**Problem details**
Every line that holds the string "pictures" is to be identified and copied.

**Material**
----

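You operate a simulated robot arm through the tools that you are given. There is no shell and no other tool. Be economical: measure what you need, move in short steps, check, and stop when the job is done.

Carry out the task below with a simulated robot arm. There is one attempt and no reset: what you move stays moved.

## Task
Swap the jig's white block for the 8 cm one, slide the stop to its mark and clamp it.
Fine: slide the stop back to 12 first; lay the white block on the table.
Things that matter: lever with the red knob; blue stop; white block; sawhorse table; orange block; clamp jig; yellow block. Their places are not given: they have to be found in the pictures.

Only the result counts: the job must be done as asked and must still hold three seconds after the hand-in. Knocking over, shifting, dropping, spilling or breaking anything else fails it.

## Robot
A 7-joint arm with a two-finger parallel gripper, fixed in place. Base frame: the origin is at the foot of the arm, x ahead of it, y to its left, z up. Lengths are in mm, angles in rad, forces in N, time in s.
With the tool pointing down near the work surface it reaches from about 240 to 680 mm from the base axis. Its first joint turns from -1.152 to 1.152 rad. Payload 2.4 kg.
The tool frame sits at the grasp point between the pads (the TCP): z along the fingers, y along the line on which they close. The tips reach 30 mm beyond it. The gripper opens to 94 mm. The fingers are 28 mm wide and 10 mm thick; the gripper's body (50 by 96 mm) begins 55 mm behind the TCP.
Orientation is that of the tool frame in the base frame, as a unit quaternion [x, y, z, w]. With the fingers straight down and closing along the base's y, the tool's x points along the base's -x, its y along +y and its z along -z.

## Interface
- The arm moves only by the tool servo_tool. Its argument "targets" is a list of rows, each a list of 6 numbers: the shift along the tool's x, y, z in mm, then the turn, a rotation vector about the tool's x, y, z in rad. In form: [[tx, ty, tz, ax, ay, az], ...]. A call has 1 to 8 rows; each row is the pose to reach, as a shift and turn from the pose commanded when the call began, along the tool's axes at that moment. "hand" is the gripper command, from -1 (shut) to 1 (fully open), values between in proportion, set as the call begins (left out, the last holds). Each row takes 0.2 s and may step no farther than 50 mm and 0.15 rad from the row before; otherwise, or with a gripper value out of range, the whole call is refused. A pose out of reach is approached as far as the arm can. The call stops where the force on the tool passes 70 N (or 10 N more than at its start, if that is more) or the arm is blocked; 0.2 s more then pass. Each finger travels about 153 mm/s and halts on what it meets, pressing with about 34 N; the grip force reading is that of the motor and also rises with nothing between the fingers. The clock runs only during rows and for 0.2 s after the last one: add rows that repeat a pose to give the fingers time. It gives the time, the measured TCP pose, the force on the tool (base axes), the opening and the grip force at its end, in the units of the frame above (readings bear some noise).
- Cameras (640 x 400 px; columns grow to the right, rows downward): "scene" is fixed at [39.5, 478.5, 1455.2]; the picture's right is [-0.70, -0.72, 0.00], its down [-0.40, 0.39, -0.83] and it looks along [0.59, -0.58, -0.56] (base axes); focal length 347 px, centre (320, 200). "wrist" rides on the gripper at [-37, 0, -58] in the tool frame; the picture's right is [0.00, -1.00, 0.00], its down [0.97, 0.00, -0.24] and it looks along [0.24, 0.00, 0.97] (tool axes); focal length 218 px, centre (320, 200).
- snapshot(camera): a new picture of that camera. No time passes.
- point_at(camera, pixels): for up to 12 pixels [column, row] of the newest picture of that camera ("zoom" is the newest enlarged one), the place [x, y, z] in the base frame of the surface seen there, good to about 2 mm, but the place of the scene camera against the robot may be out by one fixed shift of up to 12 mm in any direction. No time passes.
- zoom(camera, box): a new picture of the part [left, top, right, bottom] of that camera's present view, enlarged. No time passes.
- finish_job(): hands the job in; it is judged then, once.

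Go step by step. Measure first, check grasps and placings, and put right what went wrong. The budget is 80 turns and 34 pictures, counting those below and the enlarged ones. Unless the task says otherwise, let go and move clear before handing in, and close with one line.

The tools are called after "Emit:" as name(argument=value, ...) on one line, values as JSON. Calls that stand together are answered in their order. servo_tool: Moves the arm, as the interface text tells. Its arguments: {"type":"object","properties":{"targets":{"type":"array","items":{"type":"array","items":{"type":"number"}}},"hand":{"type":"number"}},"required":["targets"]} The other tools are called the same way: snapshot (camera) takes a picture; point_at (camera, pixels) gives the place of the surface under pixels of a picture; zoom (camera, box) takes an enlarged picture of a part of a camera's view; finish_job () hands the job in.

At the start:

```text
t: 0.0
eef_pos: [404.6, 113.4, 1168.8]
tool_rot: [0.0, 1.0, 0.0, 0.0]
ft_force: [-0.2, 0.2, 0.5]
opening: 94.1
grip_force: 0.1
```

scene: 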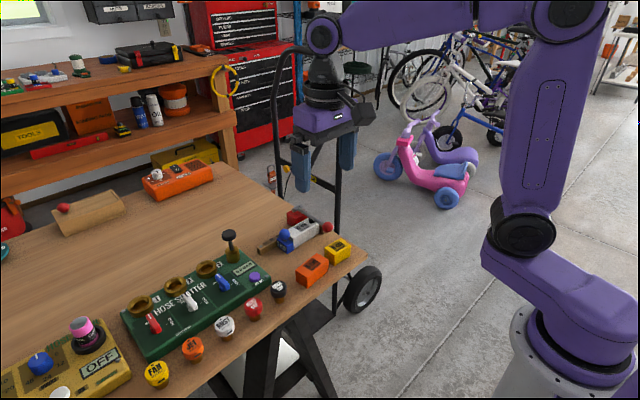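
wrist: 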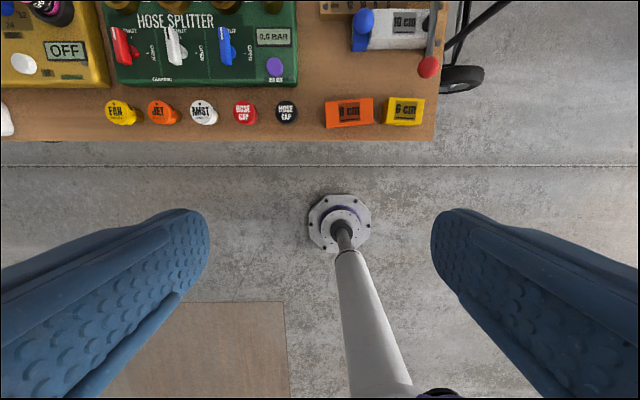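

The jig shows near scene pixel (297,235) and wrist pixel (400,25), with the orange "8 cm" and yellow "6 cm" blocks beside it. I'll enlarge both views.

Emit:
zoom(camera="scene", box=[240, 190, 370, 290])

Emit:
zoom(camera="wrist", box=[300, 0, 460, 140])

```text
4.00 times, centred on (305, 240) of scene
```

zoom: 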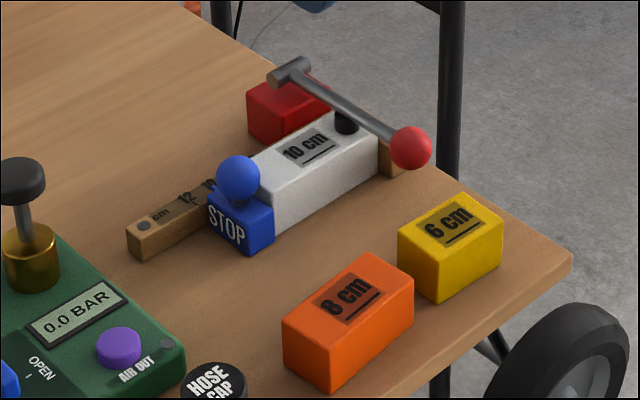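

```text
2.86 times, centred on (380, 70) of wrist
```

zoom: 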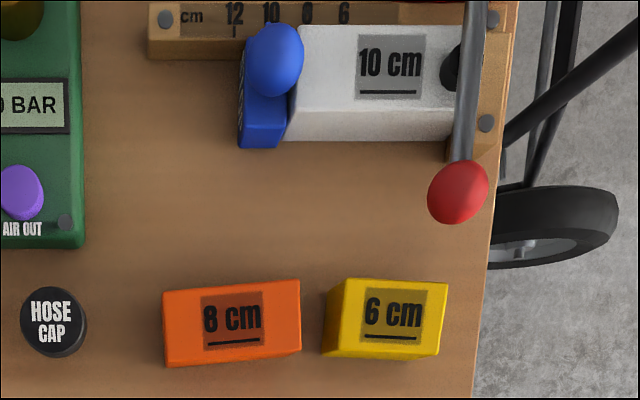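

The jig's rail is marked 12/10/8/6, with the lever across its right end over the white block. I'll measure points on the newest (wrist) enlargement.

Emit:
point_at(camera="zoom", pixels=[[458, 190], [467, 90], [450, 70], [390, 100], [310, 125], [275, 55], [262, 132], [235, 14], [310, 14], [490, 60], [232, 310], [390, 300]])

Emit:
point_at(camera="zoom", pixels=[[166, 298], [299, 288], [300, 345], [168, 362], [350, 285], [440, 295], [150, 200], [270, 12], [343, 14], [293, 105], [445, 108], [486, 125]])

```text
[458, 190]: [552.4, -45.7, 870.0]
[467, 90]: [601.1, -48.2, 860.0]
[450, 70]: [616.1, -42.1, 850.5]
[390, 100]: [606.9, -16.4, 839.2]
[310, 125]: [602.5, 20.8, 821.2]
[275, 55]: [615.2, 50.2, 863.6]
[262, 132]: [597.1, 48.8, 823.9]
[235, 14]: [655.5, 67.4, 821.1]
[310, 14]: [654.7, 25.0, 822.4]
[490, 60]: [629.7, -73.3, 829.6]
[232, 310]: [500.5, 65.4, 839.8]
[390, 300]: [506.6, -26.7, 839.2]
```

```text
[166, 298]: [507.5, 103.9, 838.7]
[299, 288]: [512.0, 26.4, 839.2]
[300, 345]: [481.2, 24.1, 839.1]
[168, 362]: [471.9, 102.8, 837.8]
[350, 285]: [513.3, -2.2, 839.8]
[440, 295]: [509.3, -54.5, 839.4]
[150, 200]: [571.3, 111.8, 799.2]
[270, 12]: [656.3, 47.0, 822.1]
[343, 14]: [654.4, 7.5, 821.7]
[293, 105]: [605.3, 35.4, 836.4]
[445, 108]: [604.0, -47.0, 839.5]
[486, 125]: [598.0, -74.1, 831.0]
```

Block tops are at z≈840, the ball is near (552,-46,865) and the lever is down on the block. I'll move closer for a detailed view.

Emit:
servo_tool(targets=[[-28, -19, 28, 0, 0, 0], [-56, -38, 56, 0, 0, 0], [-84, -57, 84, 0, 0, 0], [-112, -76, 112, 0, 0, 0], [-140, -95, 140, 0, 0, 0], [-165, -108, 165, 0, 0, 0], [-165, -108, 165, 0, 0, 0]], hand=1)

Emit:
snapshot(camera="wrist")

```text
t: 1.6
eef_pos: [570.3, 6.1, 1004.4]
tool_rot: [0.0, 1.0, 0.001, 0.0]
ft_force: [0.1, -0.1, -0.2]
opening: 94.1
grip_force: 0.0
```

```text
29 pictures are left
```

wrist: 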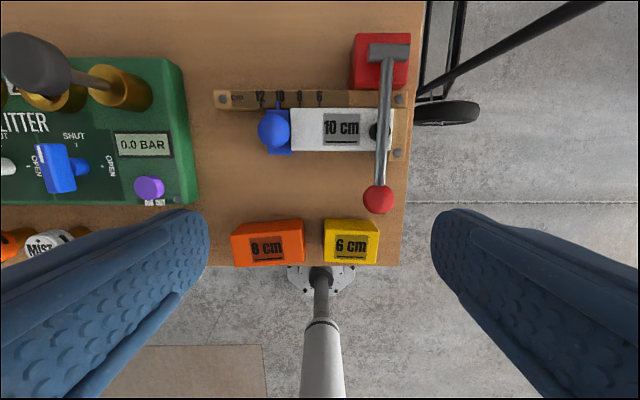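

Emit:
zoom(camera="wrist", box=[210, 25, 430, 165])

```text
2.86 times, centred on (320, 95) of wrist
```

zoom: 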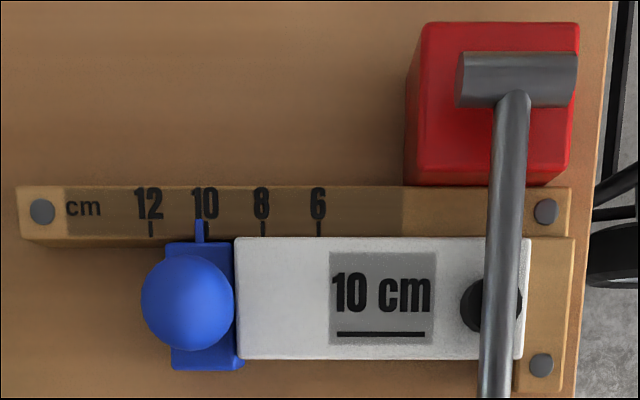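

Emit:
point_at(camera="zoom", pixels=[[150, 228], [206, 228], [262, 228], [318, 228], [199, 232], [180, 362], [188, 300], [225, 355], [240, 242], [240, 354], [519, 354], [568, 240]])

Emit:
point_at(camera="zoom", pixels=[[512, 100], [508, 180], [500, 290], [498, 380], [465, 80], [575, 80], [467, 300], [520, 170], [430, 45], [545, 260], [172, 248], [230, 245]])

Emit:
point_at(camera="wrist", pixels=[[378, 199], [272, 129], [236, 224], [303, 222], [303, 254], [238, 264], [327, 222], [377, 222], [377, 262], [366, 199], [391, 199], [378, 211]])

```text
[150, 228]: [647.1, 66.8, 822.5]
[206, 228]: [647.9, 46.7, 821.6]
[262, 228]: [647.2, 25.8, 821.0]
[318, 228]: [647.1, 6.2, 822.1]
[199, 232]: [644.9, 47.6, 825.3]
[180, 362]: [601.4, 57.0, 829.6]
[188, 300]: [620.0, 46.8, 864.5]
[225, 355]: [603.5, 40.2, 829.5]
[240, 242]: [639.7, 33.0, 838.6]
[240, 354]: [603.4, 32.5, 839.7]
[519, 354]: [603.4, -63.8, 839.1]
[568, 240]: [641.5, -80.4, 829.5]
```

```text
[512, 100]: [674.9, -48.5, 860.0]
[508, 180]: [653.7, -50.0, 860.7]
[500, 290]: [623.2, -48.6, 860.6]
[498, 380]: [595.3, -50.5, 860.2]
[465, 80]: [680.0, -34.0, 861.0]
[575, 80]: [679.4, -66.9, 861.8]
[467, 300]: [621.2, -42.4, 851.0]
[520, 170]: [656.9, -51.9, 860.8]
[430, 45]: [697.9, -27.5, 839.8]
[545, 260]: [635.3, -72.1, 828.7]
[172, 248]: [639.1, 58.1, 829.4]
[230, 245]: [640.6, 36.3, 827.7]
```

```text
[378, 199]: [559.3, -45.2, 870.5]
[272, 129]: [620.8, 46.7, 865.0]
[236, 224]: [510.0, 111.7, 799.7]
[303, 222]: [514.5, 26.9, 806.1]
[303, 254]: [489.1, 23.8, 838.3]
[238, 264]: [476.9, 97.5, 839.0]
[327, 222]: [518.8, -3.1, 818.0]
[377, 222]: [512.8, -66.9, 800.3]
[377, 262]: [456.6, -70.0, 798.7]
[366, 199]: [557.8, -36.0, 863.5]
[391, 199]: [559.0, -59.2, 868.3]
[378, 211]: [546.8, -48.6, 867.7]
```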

----

**Answer to the exercise**
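Things that matter: lever with the red knob; blue stop; white block; sawhorse table; orange block; clamp jig; yellow block. Their places are not given: they have to be found in the pictures.
Go step by step. Measure first, check grasps and placings, and put right what went wrong. The budget is 80 turns and 34 pictures, counting those below and the enlarged ones. Unless the task says otherwise, let go and move clear before handing in, and close with one line.
29 pictures are left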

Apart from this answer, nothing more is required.